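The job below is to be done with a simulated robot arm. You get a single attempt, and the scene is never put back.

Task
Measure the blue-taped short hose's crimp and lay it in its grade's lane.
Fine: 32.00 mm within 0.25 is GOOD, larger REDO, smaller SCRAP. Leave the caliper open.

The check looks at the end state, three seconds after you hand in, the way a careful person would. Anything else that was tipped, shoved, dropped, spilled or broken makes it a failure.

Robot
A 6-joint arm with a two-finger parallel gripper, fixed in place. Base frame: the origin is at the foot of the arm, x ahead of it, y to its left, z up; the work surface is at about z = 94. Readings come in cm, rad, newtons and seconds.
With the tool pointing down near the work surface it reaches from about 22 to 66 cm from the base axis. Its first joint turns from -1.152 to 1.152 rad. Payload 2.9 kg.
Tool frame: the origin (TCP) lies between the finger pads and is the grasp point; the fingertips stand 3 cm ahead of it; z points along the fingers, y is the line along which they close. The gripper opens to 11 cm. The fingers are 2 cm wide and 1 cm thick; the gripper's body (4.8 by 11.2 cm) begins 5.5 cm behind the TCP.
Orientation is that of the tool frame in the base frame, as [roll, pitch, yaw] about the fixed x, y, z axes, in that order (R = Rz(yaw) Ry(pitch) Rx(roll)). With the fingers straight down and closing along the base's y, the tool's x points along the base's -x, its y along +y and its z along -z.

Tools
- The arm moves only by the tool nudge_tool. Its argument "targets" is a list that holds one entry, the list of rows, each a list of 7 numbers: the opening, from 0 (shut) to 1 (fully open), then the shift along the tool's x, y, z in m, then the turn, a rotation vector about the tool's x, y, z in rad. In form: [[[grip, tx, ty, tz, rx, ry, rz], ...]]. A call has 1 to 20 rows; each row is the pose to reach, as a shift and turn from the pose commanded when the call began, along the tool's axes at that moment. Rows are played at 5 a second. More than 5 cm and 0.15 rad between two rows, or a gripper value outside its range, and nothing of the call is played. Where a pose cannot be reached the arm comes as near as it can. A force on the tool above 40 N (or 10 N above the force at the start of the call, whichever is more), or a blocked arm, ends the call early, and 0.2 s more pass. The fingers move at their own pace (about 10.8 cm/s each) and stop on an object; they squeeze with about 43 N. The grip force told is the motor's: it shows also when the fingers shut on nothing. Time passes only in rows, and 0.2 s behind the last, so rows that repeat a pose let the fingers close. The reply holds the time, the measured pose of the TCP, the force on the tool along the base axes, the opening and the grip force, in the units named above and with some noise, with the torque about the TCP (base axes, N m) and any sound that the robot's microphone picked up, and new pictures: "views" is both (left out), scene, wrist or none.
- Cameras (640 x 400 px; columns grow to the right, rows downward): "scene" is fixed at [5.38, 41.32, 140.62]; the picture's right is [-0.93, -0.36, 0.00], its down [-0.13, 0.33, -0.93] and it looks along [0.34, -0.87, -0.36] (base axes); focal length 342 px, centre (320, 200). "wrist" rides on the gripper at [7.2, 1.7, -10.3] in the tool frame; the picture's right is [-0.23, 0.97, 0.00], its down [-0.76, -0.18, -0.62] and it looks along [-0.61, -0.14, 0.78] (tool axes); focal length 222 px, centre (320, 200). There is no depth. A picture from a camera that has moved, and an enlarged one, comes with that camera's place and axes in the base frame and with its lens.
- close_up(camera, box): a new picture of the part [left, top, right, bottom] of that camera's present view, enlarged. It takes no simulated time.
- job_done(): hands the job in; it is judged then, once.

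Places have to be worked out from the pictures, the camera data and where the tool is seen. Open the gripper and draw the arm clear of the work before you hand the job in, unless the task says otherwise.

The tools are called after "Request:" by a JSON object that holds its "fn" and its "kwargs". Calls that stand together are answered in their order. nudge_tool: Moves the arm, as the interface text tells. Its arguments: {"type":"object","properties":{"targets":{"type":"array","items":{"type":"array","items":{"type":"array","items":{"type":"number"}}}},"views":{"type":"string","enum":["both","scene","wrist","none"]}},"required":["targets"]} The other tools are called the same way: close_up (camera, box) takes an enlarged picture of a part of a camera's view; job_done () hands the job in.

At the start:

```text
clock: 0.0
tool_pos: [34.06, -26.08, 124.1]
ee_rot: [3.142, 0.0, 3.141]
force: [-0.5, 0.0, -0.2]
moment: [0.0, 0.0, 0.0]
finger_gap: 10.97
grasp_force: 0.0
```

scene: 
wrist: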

> EXTRACT TO READ:

See, story titled "EU Imposes FSC/ETI Sanctions" in TLJ Daily E-Mail Alert No. 847, March 2, 2004.
The Committee was in session from 5:30 PM until shortly before midnight, with one break for voting on the House floor. The Committee approved an amendment in the nature of a substitute [424 pages in PDF] offered by Rep. Bill Thomas (R-CA), the Chairman of the Committee.
The Committee also approved, by unanimous voice vote, an amendment to Rep. Thomas's amendment the removed Section 692 of the Chairman's amendment, which pertained to churches. The Committee considered numerous other amendments, all of which were offered by Democrats; all of these were either withdrawn or defeated.
Rep. Thomas (at left) read an opening statement at the outset. He stated that "Our immediate goal is to end European sanctions on thousands of U.S. products -- these trade barriers are hurting American farmers, manufacturing workers and consumers. This legislation will end the escalating tariffs by repealing the FSC-ETI tax regime."
He continued that "But repealing FSC-ETI alone would result in a tax increase on U.S. businesses when economic growth and job creation is strong, but fragile. By ending this tax benefit for American business, we would be shortsighted if we did not also provide a tax relief alternative to American producers -- both large and small. This is why this bill reduces the top corporate tax rate from 35 percent to 32 for domestic manufacturers and small corporations. We also provide significant help to small businesses with important S-Corp reforms and investment incentives, among other provisions."
"A third important component of this bill is that it minimizes double taxation and simplifies complex international tax law. By doing so, it levels the playing field for American businesses competing in a worldwide economy, and encourages them to keep jobs in the United States", concluded Rep. Thomas.
While the original purpose of the bill is to address rulings of the WTO, there was little debate over the necessity of remedying the WTO identified aspects of the tax code. Rather, Democrats argued at length that the bill has also become a vehicle for a large number of tax breaks that are unrelated to the international trade problem at hand.

> CHALLENGES:
a) Look above for the line containing "A 6-joint arm". Output from there through the line containing "With the tool", exactly and inclusively.
b) I need the extract to read continued from the place where it stops.

> THE REPLIES:
a)
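A 6-joint arm with a two-finger parallel gripper, fixed in place. Base frame: the origin is at the foot of the arm, x ahead of it, y to its left, z up; the work surface is at about z = 94. Readings come in cm, rad, newtons and seconds.
With the tool pointing down near the work surface it reaches from about 22 to 66 cm from the base axis. Its first joint turns from -1.152 to 1.152 rad. Payload 2.9 kg.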

b)
Rep. Jim McDermott (D-WA) said that the bill is a "Christmas tree", and that ornaments are continually being added to win more votes in support of the bill. He brought a small Christmas tree to the meeting. Rep. McDermott has a long history of being theatrical.
Rep. Charles Rangel (D-NY), the ranking Democrat on the Committee, also read an opening statement at the beginning of the meeting. He stated that "The last I remembered, we were faced with a World Trade Organization problem and that, because we refused to fix it, we were going to be penalized some $4 billion dollars in tariffs -- which they already started placing against our exporters. You have taken this $4 billion problem and turned it into a $140 billion tax cut."
He mocked Rep. Thomas for the rushed consideration of the bill, but added, "I want this bill to reach the floor as fast as possible, because it stinks to high heaven ..."
This bill would repeal the exclusion for extraterritorial income. The Joint Committee on Taxation (JCT) estimates that this will result in increased tax revenues of over $49 Billion over ten years.
It would also reduce the top corporate tax rate from 35% to 32%, over several years, for domestic manufacturers, producers, farmers, and small corporations. The JCT estimates that this will result in decreased tax revenues of over $78 Billion over ten years.
However, the bill also contains numerous changes to current tax law that would increase tax revenues. One of these is the provision limiting the deduction for contributions of intellectual property, which the JCT estimates will result in increased tax revenues of over $3.6 Billion over ten years. See, story titled "Ways and Means Committee Approves Bill to Limit Deductions for IP Contributions" in TLJ Daily E-Mail Alert No. 918, June 15, 2004.
The Senate has already passed a bill that the addressed the rulings of the WTO. On May 11, 2004, the Senate passed S 1637, the "Jumpstart Our Business Strength (JOBS) Act".
The Thomas amendment was adopted by a voice vote. Then, the bill, as amended, was passed on a roll call vote of 27-9. All Republicans voted for the bill. Three Democrats voted for the bill -- Rep. William Jefferson (D-LA), Rep. John Tanner (D-TN), and Rep. Max Sandlin (D-TX). Several other Democrats did not vote.
Rep. Thomas spoke with reporters after the meeting. He predicted that the full House will consider the bill on Thursday, June 17. He added, "Oh, I think it will pass."
Rep. Thomas commented after the meeting that Rep. Jefferson and Rep. Tanner have a record of being supportive of international trade. See, for example, story titled "House Passes Trade Promotion Authority Bill" in TLJ Daily E-Mail Alert No. 323, December 7, 2001.
See also, stories titled "Grassley and Baucus Organize Meeting on FSC/ETI Issue" in TLJ Daily E-Mail Alert No. 511, September 18, 2002; "Deputy Treasury Secretary Addresses FSC/ETI and WTO Rulings" in TLJ Daily E-Mail Alert No. 526, October 9, 2002; "Rep. Thomas Writes Colleagues Re FSC Dispute" in TLJ Daily E-Mail Alert No. 622, March 13, 2003; "WTO Authorizes FSC/ETI Related Tariffs" in TLJ Daily E-Mail Alert No. 657, May 8, 2003; "Legislators Introduce Bills to Repeal ETI Regime and Extend R&D Tax Credit" in TLJ Daily E-Mail Alert No. 715, August 11, 2003; "Senate Finance Committee Approves FSC/ETI Replacement Bill" in TLJ Daily E-Mail Alert No. 753, October 6, 2003; and "Sen. Grassley Meets with Lamy Re FSC/ETI" in TLJ Daily E-Mail Alert No. 771, November 4, 2003.
See also, TLJ news analysis titled "The FSC Tax Bill and Technology Exporters", November 17, 2000.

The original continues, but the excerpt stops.